American women with stage IV metastatic breast cancer and stage III locally advanced breast cancer – collectively known as advanced breast cancer – must cope with feelings of isolation when their disease progresses – a time when, conceivably, support is needed most. Findings from the survey provide insight as to why and how the experiences of women with advanced breast cancer differ from those with earlier stages.
“People diagnosed with earlier stages of breast cancer focus on completing treatment as quickly as possible, putting the experience behind them and becoming a survivor,” says Shirley Mertz, president of Metastatic Breast Cancer Network and an advisory board member for Count Us, Know Us, Join Us, a program created by Novartis Oncology and 13 cancer advocacy organizations for people impacted by advanced breast cancer. “In a stage IV diagnosis where cancer spreads or metastasizes, patients must learn to cope with ongoing, never-ending treatments and uncertainty that comes with disease progression.”
An estimated 220,000 women in the United States are diagnosed with breast cancer each year, and as many as 30 percent will develop metastatic disease. For these women, whereas support seems to be strong surrounding their original breast cancer diagnosis, some express difficulty in explaining to their loved ones what it means now that their disease has progressed.
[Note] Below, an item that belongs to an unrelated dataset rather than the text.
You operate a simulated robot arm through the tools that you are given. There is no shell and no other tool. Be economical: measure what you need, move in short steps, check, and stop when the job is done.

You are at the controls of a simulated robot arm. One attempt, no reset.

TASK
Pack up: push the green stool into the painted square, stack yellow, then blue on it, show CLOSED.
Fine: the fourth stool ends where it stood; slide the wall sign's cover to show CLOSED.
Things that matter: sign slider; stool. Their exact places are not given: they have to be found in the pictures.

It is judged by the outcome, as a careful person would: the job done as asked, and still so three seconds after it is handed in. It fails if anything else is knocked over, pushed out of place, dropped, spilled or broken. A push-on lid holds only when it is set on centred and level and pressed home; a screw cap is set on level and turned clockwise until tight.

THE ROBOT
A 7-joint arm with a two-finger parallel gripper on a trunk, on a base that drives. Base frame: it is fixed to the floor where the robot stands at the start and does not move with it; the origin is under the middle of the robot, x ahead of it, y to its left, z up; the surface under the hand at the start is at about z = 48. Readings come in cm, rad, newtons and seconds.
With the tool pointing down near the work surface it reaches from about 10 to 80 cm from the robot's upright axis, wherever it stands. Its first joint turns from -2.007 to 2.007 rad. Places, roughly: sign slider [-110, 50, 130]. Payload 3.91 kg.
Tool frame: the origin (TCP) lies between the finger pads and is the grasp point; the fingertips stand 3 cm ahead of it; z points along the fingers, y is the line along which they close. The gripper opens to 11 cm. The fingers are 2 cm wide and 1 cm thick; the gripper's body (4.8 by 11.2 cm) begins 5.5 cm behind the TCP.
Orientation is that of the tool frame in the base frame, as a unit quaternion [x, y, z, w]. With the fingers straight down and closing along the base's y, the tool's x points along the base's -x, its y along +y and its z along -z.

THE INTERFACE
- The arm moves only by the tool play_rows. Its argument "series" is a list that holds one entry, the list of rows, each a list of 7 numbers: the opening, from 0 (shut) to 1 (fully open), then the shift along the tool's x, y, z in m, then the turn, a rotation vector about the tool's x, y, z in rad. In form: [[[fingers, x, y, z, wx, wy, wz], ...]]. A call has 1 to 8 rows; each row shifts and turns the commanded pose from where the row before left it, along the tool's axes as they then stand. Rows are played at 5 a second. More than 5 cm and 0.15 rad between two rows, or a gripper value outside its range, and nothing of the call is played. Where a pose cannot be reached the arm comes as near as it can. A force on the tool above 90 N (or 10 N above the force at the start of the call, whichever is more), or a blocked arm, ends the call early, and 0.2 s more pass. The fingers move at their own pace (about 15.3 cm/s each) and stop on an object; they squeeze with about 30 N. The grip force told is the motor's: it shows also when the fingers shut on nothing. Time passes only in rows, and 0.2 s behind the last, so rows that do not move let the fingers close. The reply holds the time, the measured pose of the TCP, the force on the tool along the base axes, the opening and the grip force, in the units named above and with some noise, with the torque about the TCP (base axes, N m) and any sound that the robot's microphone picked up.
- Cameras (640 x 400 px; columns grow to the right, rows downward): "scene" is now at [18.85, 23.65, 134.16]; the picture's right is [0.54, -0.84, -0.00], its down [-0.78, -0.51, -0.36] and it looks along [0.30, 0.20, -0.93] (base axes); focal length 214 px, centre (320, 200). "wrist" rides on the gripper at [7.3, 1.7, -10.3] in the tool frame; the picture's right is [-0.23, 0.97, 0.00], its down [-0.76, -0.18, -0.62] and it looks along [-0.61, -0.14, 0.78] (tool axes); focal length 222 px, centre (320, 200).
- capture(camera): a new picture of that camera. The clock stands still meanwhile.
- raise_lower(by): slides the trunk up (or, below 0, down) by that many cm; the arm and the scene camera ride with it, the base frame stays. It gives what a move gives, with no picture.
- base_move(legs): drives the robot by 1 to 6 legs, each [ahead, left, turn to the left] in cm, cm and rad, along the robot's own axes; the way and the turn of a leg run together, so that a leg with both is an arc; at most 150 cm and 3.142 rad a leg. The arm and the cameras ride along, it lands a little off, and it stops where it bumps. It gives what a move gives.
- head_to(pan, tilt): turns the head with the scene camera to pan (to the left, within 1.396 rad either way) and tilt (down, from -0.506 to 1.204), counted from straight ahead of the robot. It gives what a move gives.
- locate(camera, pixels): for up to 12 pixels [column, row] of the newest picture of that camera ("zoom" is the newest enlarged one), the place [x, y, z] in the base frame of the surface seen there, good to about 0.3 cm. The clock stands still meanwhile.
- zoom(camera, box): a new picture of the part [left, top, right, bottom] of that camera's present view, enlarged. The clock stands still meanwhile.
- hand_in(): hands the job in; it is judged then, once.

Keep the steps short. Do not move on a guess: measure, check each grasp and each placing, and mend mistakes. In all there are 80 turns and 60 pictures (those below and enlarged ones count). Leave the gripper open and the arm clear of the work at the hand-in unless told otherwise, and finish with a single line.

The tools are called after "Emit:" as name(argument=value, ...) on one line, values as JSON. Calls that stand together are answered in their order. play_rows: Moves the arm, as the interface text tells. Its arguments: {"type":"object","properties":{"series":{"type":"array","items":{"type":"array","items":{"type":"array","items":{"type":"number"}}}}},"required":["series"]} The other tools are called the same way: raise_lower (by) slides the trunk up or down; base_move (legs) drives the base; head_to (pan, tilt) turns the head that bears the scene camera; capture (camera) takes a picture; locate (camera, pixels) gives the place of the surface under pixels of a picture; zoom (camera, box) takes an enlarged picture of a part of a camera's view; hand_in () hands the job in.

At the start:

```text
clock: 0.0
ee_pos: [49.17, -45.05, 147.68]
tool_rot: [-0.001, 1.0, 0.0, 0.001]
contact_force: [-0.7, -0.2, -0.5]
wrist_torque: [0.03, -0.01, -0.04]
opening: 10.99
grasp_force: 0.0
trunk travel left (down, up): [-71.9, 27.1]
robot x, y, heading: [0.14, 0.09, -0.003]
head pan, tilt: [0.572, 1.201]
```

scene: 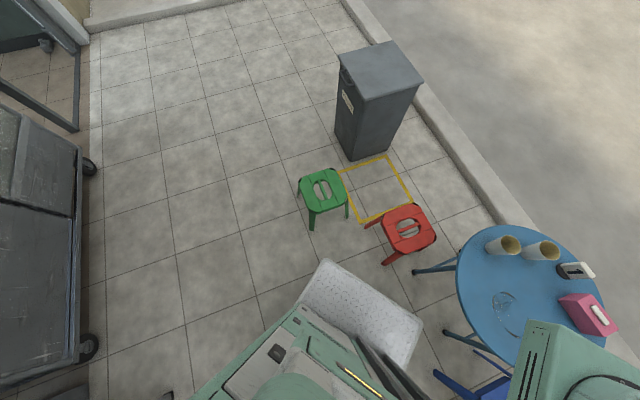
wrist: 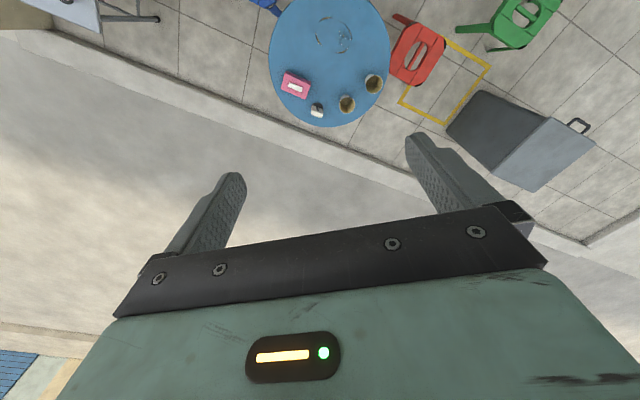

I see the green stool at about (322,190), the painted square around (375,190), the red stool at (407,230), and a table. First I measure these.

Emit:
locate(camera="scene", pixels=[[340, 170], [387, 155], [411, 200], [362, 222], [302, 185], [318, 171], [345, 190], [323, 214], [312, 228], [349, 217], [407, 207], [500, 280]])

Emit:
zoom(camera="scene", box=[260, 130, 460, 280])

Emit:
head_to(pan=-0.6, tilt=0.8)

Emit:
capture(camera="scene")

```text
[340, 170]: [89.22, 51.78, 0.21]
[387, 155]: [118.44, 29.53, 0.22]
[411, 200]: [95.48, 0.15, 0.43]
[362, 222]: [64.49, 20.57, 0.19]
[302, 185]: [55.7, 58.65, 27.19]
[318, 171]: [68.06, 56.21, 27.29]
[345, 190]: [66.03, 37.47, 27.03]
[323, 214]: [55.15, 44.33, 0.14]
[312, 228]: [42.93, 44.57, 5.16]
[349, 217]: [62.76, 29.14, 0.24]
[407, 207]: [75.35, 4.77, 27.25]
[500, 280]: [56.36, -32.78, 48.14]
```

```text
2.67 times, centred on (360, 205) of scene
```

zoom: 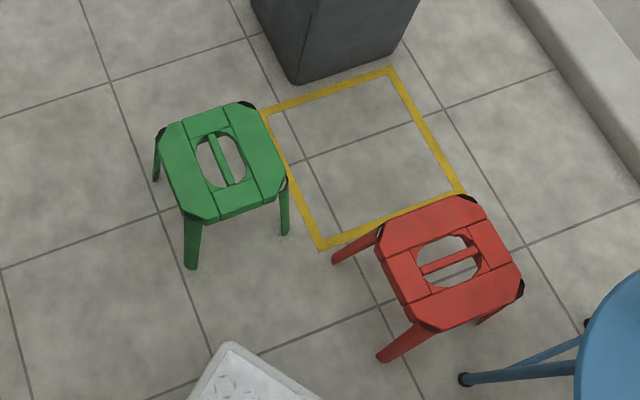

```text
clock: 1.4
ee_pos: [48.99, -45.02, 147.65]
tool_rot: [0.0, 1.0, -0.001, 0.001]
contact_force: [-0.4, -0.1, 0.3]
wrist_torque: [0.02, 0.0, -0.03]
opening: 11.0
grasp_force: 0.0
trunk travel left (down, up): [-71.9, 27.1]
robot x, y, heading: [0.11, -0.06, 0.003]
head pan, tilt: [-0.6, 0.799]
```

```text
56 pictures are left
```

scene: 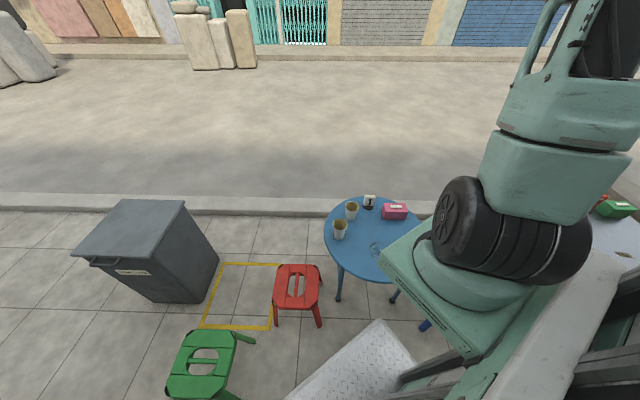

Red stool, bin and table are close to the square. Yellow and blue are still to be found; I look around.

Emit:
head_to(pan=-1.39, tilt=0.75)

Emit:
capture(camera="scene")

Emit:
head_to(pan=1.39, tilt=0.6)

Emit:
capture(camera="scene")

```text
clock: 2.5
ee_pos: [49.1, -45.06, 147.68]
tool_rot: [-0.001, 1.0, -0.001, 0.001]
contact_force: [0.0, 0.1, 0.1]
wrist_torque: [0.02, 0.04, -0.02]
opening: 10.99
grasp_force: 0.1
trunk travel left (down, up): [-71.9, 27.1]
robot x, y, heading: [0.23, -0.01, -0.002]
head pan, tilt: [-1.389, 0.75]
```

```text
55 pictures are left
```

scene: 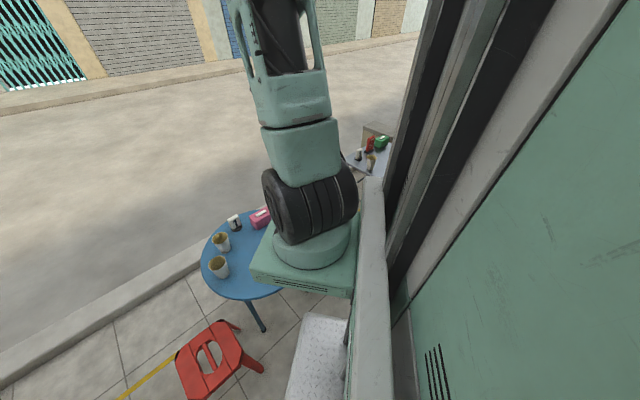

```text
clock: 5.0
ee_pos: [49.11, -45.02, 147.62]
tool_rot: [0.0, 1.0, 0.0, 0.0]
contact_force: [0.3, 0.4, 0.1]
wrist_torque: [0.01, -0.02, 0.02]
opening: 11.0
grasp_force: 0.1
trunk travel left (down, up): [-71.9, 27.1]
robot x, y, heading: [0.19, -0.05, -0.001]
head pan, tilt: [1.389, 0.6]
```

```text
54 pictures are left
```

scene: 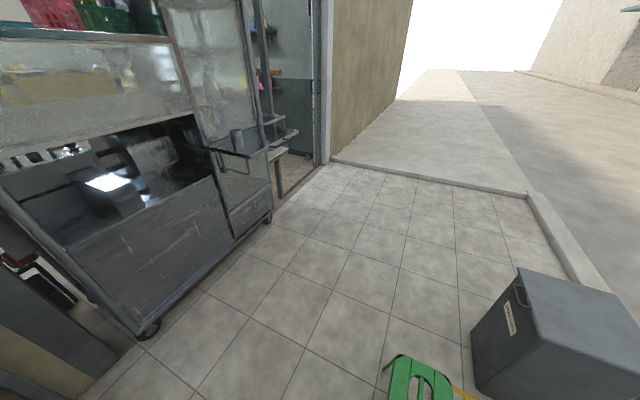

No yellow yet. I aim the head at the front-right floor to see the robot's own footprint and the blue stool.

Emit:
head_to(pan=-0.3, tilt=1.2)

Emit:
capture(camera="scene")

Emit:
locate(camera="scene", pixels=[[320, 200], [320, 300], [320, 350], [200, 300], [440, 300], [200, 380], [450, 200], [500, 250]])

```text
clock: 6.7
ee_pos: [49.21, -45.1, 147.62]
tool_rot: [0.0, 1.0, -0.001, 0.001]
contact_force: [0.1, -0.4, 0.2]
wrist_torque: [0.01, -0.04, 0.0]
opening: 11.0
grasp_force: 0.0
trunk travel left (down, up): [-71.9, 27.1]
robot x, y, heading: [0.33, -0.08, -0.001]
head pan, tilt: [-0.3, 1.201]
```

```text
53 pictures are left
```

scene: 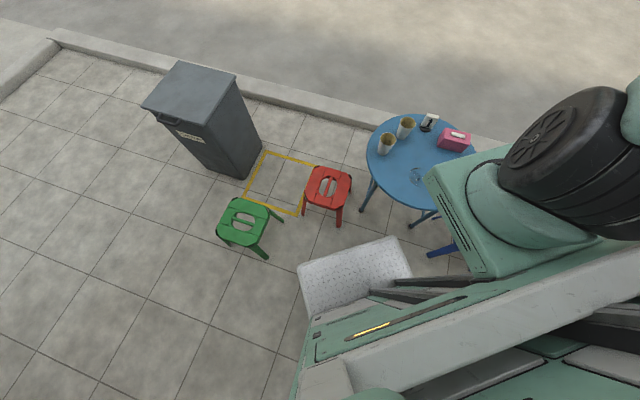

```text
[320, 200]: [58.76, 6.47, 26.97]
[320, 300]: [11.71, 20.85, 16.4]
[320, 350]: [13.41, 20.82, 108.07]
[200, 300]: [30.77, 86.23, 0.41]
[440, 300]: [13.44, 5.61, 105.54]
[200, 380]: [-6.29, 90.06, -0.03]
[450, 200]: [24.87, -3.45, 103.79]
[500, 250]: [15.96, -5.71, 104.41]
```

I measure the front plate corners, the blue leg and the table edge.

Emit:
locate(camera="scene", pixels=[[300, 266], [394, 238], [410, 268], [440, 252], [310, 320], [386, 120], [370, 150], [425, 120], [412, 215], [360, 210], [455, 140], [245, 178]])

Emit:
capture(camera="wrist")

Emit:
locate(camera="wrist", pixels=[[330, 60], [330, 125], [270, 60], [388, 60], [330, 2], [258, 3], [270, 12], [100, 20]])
According to three-quarters of women who participated in the survey, the differences are severe enough that they feel that no one understands what they are going through.
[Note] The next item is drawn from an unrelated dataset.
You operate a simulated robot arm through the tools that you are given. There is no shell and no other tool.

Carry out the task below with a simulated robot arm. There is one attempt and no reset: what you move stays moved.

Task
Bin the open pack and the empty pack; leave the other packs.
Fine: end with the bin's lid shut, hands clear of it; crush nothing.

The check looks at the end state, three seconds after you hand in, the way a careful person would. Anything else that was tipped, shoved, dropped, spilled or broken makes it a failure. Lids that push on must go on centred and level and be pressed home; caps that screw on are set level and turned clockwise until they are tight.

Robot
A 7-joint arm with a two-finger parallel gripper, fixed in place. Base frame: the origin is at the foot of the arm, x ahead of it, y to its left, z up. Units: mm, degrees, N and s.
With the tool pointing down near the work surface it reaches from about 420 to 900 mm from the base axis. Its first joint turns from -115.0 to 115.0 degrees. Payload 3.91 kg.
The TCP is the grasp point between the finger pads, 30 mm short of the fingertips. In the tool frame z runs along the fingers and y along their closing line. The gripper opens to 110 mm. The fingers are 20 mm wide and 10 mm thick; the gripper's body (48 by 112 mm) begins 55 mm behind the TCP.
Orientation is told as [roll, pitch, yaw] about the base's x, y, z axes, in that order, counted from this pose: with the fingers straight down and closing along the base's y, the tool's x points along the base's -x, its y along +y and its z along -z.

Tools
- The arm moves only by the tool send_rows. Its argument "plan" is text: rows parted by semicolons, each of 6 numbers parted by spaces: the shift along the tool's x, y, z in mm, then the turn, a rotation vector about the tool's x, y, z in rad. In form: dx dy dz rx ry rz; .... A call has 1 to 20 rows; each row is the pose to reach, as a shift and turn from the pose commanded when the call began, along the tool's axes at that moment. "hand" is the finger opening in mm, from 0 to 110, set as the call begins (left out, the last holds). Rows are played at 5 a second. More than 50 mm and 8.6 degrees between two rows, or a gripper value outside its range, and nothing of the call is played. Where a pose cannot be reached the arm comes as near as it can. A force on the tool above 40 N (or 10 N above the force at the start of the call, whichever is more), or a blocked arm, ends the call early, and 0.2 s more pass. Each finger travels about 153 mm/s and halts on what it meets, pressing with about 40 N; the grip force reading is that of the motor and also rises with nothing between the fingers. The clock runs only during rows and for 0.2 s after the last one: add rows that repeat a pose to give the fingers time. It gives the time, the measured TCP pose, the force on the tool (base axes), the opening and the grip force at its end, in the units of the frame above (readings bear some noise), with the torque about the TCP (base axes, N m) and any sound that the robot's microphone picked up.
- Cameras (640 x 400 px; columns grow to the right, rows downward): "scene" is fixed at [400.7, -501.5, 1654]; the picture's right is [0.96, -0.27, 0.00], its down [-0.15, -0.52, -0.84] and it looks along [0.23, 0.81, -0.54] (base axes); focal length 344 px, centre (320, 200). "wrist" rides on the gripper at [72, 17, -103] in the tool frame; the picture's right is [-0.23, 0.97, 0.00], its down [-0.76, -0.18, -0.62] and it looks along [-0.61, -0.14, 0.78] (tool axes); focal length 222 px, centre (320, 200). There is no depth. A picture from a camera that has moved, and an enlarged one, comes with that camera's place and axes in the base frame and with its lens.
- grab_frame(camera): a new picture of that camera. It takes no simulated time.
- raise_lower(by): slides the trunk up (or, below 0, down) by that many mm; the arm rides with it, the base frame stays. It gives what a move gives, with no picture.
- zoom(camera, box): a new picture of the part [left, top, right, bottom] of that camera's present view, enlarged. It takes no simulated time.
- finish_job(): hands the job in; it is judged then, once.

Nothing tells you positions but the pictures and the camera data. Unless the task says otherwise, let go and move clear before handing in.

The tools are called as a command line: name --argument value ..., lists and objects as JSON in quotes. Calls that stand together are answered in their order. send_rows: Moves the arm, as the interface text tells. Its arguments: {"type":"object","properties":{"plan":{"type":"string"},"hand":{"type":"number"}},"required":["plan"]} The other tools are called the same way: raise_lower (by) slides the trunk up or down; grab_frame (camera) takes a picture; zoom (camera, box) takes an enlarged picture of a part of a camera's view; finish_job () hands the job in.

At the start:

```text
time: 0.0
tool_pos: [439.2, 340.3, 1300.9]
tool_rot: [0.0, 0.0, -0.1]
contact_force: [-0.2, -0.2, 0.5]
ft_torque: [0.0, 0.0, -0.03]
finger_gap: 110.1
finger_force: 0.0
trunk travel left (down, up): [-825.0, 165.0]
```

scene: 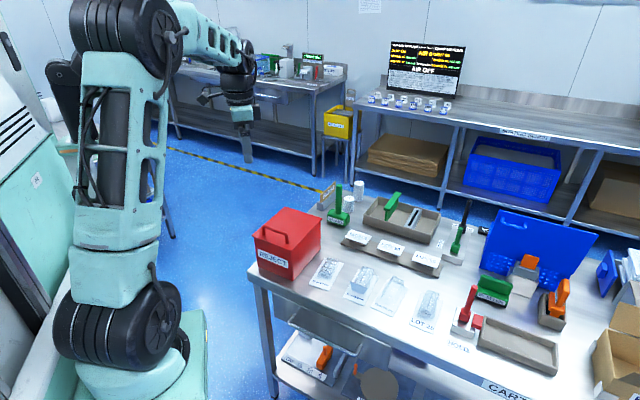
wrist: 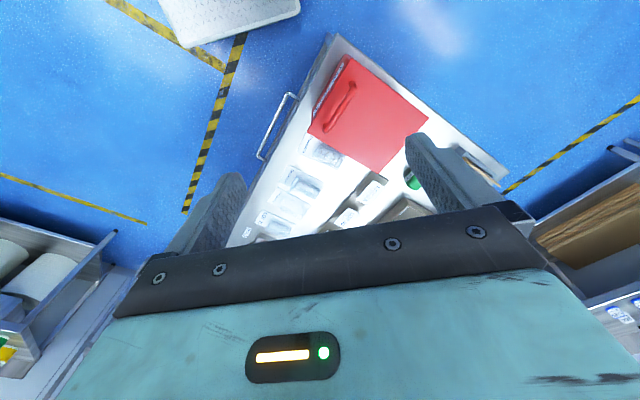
“Many women whose disease has progressed feel isolated from broader breast cancer support groups that focus on early detection and survivorship, because their cancer will not go away,” says Christine Benjamin, breast cancer program director at SHARE Cancer Support, and also an advisory board member for Count Us, Know Us, Join Us. “This is why it is critical for women with advanced breast cancer and their loved ones to receive additional emotional support and resources in order to cope with what has become their new normal.”
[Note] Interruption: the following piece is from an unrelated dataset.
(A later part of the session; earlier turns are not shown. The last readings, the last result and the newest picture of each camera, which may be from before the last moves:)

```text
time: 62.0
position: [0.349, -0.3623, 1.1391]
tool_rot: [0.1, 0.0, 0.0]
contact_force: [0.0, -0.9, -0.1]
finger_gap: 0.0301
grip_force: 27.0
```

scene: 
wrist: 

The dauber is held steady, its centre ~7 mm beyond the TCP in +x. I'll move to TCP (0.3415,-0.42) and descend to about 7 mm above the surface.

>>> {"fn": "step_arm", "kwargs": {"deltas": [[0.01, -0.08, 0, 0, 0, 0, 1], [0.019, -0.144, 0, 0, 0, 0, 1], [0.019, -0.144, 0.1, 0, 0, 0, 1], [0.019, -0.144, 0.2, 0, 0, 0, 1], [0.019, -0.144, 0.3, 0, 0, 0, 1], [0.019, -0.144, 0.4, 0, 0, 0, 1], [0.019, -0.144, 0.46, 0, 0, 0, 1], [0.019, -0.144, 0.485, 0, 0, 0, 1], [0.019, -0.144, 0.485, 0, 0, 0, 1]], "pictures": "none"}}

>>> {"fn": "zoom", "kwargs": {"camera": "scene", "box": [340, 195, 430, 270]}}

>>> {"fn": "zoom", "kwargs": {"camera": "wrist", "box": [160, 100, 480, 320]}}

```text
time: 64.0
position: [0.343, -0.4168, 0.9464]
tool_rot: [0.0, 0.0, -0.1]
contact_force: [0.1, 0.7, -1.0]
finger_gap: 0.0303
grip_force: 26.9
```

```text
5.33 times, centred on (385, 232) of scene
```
Benjamin explained that the same type of emotional support and informational resources are especially critical for the approximately 38,000 American women each year who receive an initial diagnosis of advanced breast cancer. Unfortunately, while nearly all of those surveyed in the U.S. say that they actively seek out information about their diagnosis on their own (97 percent), exactly 50 percent say that what is available does not address their needs. What’s more, 70 percent of women say it is hard to find support groups for advanced breast cancer.
According to Mertz and Benjamin, providing support tailored to the needs of women living with advanced breast cancer plays a huge factor in helping them to live better lives. For that reason, Metastatic Breast Cancer Network, SHARE and other advocacy organizations work to create programs specifically for women with advanced and metastatic breast cancer and help to provide resources such as Count Us, Know Us, Join Us which offers information and support on its website, www.advancedbreastcancercommunity.org, for people impacted by the disease.